Bourbon Regions


Small producers on the border of Minas Gerais and Espirito Santo have been surprising the market, specially with their coffees late and selectively picked.

  • Harvest Period

    August to November

  • Altitude

    900m to 1400m

  • Process

    Honey and washed

  • Varieties

    Yellow & Red Catuaí and Catucaí, Yellow Bourbon and Caturra

The third highest peak in Brazil located in the Caparaó National Park, which comprise a beautiful landscape that crowns the view of several coffee farms.

A privileged view with privileged coffee. Majestic mountains covered by native forests, waterfalls, unique fauna and flora make the region of Caparaó one of the most visited area by people who love hiking and climbing. The interest of Bourbon Specialty Coffees, however, is focused on great coffee blooming from this natural paradise. Located on the frontier of the states of Espírito Santo and Minas Gerais, this region attracted attention when producers started betting on specialty coffee not long ago.

In the past, the farmer’s weakest point was concentrated on the post-harvesting processing, which compromised the quality severely. This reality changed when mild climate allied with technological evolution drastically improved their artisanal processes. Based on family farming, most of these producers do manual picking. As soon as the processes were enhanced, beautiful coffees started to enchant various palates around the world.

When specialty coffee profit news spread all over Caparaó region, quality became a priority and it was at this time that Bourbon started its operations there in 2012. Nowadays, an average of 250 producers (small, medium and large) work closely with Bourbon’s team as partners; crop after crop.
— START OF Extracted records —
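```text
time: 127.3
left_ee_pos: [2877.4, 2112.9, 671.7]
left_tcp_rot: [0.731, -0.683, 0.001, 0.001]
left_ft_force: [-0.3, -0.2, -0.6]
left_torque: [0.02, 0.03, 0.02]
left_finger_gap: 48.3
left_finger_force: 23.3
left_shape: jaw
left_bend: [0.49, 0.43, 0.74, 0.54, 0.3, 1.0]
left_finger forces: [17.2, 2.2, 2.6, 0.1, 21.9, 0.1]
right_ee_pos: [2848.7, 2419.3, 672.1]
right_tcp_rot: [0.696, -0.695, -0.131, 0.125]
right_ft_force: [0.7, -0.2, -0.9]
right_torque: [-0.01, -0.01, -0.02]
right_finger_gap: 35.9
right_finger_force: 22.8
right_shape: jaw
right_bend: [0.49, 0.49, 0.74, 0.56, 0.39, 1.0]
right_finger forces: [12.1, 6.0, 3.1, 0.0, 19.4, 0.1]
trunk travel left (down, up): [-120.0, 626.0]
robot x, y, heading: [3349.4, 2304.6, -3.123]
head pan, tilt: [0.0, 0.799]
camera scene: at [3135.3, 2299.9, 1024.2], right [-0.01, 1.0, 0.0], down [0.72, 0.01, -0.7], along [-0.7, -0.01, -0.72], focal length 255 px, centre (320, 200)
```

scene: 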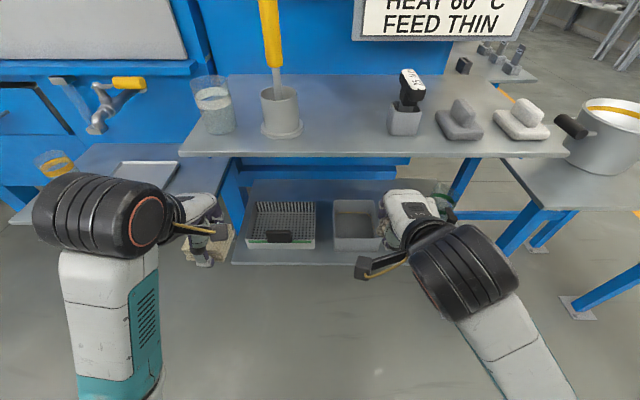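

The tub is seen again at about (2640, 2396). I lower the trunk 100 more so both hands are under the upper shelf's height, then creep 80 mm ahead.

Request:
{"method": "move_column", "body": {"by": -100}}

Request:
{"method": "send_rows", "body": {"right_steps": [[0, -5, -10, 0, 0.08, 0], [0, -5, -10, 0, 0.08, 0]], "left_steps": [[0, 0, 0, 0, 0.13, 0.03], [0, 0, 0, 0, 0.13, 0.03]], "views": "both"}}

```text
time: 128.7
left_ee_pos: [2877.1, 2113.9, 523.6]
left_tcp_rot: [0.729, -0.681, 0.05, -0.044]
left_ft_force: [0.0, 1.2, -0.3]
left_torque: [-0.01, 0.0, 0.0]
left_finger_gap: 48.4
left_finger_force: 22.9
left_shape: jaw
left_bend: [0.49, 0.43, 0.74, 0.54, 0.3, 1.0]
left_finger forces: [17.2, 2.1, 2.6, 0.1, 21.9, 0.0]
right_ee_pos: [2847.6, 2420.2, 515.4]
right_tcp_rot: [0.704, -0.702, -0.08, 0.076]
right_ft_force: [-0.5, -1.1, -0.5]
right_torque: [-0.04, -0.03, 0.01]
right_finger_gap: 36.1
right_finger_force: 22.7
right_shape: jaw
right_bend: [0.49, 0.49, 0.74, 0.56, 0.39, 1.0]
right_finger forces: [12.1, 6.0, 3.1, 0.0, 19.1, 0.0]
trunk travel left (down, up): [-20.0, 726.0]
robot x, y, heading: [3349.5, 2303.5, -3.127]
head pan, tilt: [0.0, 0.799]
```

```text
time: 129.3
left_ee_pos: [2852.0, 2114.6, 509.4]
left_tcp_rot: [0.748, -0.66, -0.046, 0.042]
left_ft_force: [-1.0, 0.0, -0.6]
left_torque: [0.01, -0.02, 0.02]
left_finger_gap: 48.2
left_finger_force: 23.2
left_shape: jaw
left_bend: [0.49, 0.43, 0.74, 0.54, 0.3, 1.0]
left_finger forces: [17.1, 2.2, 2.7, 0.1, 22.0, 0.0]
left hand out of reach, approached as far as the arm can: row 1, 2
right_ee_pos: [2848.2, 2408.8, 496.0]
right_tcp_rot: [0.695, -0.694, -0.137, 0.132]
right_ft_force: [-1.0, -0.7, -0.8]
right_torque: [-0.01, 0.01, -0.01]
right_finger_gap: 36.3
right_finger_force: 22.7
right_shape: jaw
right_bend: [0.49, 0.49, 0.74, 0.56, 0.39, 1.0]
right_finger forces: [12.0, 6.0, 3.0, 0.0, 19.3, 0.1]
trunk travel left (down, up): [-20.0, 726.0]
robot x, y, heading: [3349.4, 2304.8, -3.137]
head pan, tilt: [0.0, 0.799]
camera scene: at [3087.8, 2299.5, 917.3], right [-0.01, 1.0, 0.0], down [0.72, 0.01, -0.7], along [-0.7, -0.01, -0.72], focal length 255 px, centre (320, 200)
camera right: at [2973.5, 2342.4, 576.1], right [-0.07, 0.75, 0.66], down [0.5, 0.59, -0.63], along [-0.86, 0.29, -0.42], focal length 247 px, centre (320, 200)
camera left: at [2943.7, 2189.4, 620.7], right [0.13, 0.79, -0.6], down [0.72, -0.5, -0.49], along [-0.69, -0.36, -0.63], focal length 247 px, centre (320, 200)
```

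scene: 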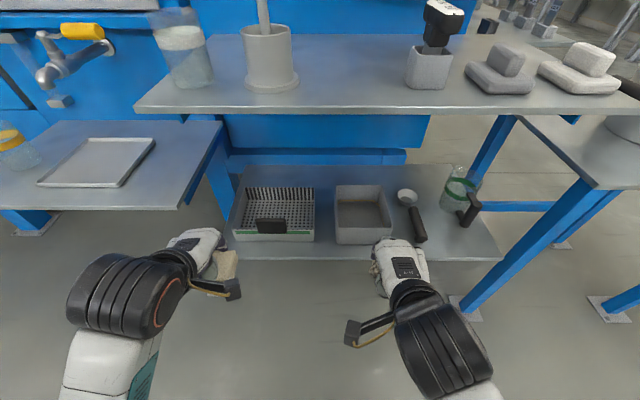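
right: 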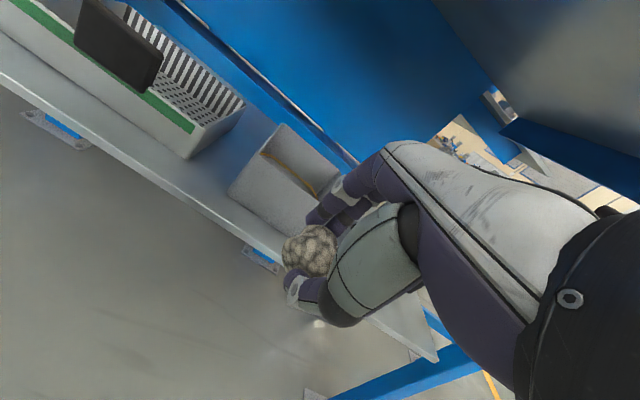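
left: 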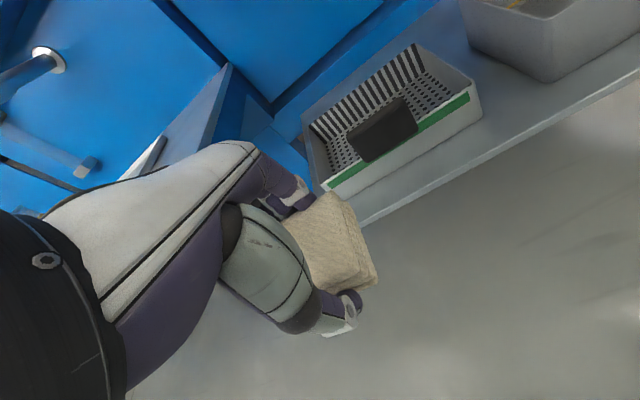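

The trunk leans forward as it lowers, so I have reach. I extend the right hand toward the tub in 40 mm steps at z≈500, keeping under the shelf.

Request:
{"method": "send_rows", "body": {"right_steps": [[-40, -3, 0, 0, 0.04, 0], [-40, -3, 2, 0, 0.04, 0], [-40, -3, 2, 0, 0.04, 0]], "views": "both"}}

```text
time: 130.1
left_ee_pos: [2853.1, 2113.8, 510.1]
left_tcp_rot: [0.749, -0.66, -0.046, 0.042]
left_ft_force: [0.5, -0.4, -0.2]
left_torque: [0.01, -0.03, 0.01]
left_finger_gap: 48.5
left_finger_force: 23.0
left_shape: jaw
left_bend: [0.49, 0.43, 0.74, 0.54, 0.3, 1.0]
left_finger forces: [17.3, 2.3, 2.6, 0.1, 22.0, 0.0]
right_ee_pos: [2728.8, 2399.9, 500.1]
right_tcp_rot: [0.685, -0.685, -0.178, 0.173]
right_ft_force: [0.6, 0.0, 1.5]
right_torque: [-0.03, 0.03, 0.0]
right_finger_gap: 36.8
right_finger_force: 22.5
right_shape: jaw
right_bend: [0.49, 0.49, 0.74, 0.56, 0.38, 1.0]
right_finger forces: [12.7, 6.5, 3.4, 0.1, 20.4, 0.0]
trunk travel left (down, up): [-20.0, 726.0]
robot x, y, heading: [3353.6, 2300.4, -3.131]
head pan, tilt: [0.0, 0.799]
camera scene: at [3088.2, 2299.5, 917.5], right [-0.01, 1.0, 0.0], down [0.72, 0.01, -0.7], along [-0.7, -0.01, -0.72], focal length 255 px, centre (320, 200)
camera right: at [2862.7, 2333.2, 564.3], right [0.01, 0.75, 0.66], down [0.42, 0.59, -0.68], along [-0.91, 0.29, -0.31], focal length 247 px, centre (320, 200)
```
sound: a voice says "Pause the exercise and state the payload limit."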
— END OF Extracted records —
Washed, natural and pulped natural cherries are usually dried on concrete patios. There are some, however, that invested in African beds, mechanical dryers and in greenhouses in colder areas. It is important to mention that some producers are investing in fermentation techniques and seeing great results.

With remarkable coffees, local producers in 15 cities decided to invest in a Geographic Indication project. Developed and managed by professor Joao B. Pavesio, it aims to enrich the region. With altitudes from 600 meters to 1,500 meters, the mountains offer a “terroir belt” where coffee plants find perfect conditions to develop.

The Pico da Bandeira (or Bandeira Peak) with its altitude of 2,892 meters and five other high mountains in the Caparaó National Park are the guardians of this coffee region. With temperatures between 19ºC and 22ºC during the year the climate is classified as high-altitude tropical with hot weather in February and cold in July. Intense rains wash these mountains from November until January and it can reach a volume of 1,000mm per year.

What you should know about this region:

The first inhabitants of these lands were the Carajás tribe. In 1928, Mr. Francisco Valério bought some lands and the absence of people in this region attracted lots of families to raise their cattle. Historical documents record that Caparaó had 600 inhabitants in 1948, most of whom were German immigrants living in 80 houses.

The Caparaó Guerrilha is another curious fact of these peaceful mountains. In 1967, the first armed group started an offensive move against the military regime that reigned in Brazil from 1964 to 1985. A group of 10 thousand soldiers were sent to the region in order to “control” and suppress the revolutionary movement.